Would you write out the listing verbatim and skip every picture in it? Format the lines as a JSON array of strings and drop empty lines.

* Start Data lines *

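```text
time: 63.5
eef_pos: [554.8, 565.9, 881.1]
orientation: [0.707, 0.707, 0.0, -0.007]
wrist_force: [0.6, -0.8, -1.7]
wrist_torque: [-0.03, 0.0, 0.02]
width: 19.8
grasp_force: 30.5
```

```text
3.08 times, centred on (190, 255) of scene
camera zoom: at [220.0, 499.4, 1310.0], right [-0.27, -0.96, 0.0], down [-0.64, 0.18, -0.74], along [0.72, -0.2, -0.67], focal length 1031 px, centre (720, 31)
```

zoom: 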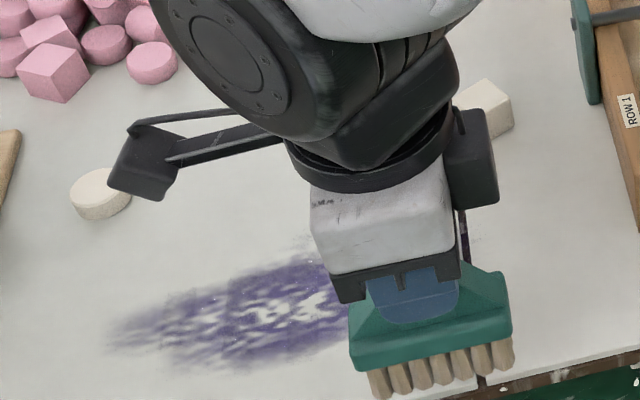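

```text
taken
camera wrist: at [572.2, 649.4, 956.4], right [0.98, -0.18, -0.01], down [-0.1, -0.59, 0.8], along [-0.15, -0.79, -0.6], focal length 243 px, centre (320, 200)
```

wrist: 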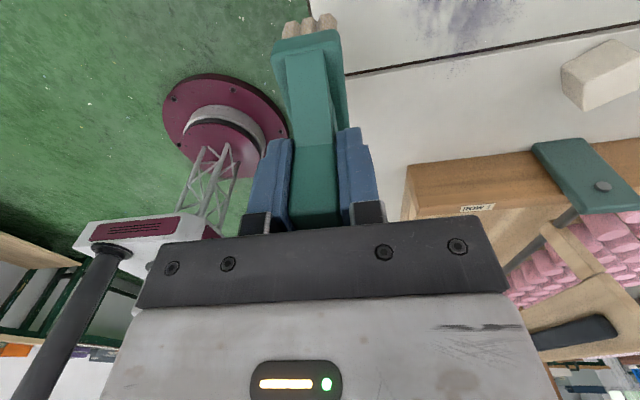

* End Data lines *

- **Complete response**:
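[
  "```text",
  "time: 63.5",
  "eef_pos: [554.8, 565.9, 881.1]",
  "orientation: [0.707, 0.707, 0.0, -0.007]",
  "wrist_force: [0.6, -0.8, -1.7]",
  "wrist_torque: [-0.03, 0.0, 0.02]",
  "width: 19.8",
  "grasp_force: 30.5",
  "```",
  "```text",
  "3.08 times, centred on (190, 255) of scene",
  "camera zoom: at [220.0, 499.4, 1310.0], right [-0.27, -0.96, 0.0], down [-0.64, 0.18, -0.74], along [0.72, -0.2, -0.67], focal length 1031 px, centre (720, 31)",
  "```",
  "zoom: ",
  "```text",
  "taken",
  "camera wrist: at [572.2, 649.4, 956.4], right [0.98, -0.18, -0.01], down [-0.1, -0.59, 0.8], along [-0.15, -0.79, -0.6], focal length 243 px, centre (320, 200)",
  "```",
  "wrist: "
]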